-- BEGIN Excerpt to read --
Musik

19.10. | Album der Woche

José James • Lean On Me

Boxenstopp mit Bill

José James

Lean on Me

Blue Note • 28.September

Erst durch Schauspielunterricht hat es José James geschafft, sich auf einem stilechten Tribut-Album dem großen Soulsänger Bill Withers zu nähern.

Ich habe gehört, dass Sie Withers persönlich getroffen haben, um die Songs für „Lean on Me“ auszuwählen.

Oh ja. Ich bin großer Fan! Mein Produzent Don Was sagte mir, dass ich meine Liste mit 60 essentiellen Songs auf zwölf verkürzen müsste. Das brachte ich nicht übers Herz, also mussten wir Bill selbst fragen. Wir trafen uns zum Essen und sprachen über sein Leben und sein Werk – einer der schönsten Abende meiner Karriere.

So ein Treffen ist nicht selbstverständlich. Withers lebt seit Mitte der Achtziger, frustriert über das Musik-Business, komplett zurückgezogen. Hat er Ihr Album später gehört?

Ich habe es seiner Tochter geschickt und es hat ihnen allen sehr gefallen. Von allen Dingen, die ich im Leben getan habe, war mir selten etwas so wichtig. Auch deshalb, weil ich die Bedeutung von Bill Withers als Songwriter unterstreichen wollte. Ich finde, er sollte in einem Atemzug mit Komponisten wie Paul McCartney, Carole King oder Billy Joel genannt werden.
-- END Excerpt to read --
-- BEGIN Dataset section --
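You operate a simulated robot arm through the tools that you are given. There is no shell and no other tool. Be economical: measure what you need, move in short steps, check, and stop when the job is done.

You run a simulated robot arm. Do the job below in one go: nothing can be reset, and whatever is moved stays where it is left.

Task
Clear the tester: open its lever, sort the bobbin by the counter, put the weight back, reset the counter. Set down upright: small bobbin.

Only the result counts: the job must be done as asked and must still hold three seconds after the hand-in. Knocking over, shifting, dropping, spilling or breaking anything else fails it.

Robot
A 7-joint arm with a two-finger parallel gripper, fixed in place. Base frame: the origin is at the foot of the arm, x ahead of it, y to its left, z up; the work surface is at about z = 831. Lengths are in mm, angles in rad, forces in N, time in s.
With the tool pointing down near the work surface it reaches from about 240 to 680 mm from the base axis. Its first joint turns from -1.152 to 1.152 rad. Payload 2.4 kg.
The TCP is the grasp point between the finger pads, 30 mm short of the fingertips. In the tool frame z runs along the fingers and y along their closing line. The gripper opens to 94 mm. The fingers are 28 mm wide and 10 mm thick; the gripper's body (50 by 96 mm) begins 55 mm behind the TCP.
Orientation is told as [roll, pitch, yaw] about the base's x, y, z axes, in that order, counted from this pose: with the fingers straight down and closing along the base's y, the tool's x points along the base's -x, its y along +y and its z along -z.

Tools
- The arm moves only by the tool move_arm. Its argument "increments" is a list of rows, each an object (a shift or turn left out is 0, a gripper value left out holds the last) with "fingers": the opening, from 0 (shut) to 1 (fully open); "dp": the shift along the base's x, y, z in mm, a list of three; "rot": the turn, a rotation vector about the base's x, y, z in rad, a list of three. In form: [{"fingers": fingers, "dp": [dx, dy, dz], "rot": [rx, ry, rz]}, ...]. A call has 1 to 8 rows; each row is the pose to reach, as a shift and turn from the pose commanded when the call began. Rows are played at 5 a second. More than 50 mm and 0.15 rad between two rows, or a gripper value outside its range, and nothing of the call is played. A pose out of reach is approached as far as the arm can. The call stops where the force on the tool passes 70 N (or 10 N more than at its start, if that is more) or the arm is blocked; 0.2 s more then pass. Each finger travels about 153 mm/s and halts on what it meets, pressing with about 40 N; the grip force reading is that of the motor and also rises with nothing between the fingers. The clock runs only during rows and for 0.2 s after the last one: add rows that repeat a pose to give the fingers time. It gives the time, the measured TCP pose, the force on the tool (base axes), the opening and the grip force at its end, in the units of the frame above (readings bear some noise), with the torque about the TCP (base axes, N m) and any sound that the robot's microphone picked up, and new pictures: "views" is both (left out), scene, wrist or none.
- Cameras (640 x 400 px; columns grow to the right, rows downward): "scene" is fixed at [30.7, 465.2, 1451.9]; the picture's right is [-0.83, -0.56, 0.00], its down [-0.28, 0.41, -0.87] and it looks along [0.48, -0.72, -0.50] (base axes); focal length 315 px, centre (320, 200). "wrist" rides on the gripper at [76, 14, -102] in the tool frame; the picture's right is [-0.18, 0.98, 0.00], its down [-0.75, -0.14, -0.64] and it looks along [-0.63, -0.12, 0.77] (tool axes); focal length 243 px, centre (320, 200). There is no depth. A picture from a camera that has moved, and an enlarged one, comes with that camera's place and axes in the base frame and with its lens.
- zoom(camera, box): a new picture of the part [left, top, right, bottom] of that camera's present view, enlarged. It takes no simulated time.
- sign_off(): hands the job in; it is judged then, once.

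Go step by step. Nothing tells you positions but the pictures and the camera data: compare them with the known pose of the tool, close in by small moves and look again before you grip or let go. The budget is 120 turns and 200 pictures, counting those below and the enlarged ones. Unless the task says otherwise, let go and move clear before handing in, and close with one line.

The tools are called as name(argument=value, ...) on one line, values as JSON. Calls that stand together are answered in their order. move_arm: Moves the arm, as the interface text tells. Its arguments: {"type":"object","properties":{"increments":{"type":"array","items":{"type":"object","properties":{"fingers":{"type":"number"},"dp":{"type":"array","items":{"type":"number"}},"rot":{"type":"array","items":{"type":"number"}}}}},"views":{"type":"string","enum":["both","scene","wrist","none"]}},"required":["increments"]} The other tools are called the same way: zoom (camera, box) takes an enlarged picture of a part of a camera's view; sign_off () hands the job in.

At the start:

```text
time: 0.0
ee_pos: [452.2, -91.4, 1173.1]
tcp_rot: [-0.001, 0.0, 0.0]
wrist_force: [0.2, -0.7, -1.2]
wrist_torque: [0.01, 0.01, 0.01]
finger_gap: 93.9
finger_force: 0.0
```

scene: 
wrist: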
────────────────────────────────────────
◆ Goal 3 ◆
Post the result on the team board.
-- END Dataset section --
◆ Goal 1 ◆
Copy the part of the excerpt to read from the words "Ich habe gehört, dass" through the words "Abende meiner Karriere.".
◆ Goal 2 ◆
Write what comes next in the excerpt to read.

◆ Written answer 1 ◆
Ich habe gehört, dass Sie Withers persönlich getroffen haben, um die Songs für „Lean on Me“ auszuwählen.

Oh ja. Ich bin großer Fan! Mein Produzent Don Was sagte mir, dass ich meine Liste mit 60 essentiellen Songs auf zwölf verkürzen müsste. Das brachte ich nicht übers Herz, also mussten wir Bill selbst fragen. Wir trafen uns zum Essen und sprachen über sein Leben und sein Werk – einer der schönsten Abende meiner Karriere.

◆ Written answer 2 ◆
Die Zeit, in der Sie performen, ist eine sehr andere als die von Withers.

Heute hast du zwar die Chance, dein Publikum im Netz direkt zu erreichen und so authentisch rüberzukommen. Aber als Bill 1971 anfing, hat man sich Alben noch komplett angehört. Wenn du die Hits hören wolltest, musstest du in die Disco gehen! Ich will nicht wie ein alter Mann klingen, ich stelle nur fest: die Aufmerksamkeitsspanne der Menschen hat sich verändert. Ich bin aber nicht auf Hits aus, ich bin ein Albumkünstler. Das mag nicht mehr en vogue sein, aber es ist der einzige Weg, um die Performance eines Künstlers wirklich zu bewerten.

Wie haben Sie sich darauf vorbereitet, diese textlich teils recht düsteren Songs einzusingen?

Seitdem ich im zweiten Teil von „Fifty Shades Of Grey“ einen Sänger gespielt habe, nehme ich Schauspielunterricht. Sich mit den eigenen Emotionen auseinandersetzen hat mich fasziniert. So fand ich einen Weg, einen Song besser zu spüren. Mein Schauspiellehrer sagte mir, ich solle Bills Songs unabhängig von der Musik sehen, nur als Text. Das ist schwer, aber so konnte ich einen ganz neuen Ausdruck erreichen. Das half mir, im Studio einen Song nach dem anderen abzuarbeiten. Wir haben wie ein Formel1-Team beim Boxenstopp gearbeitet: nur ein paar Sekunden anhalten und dann wieder losrasen.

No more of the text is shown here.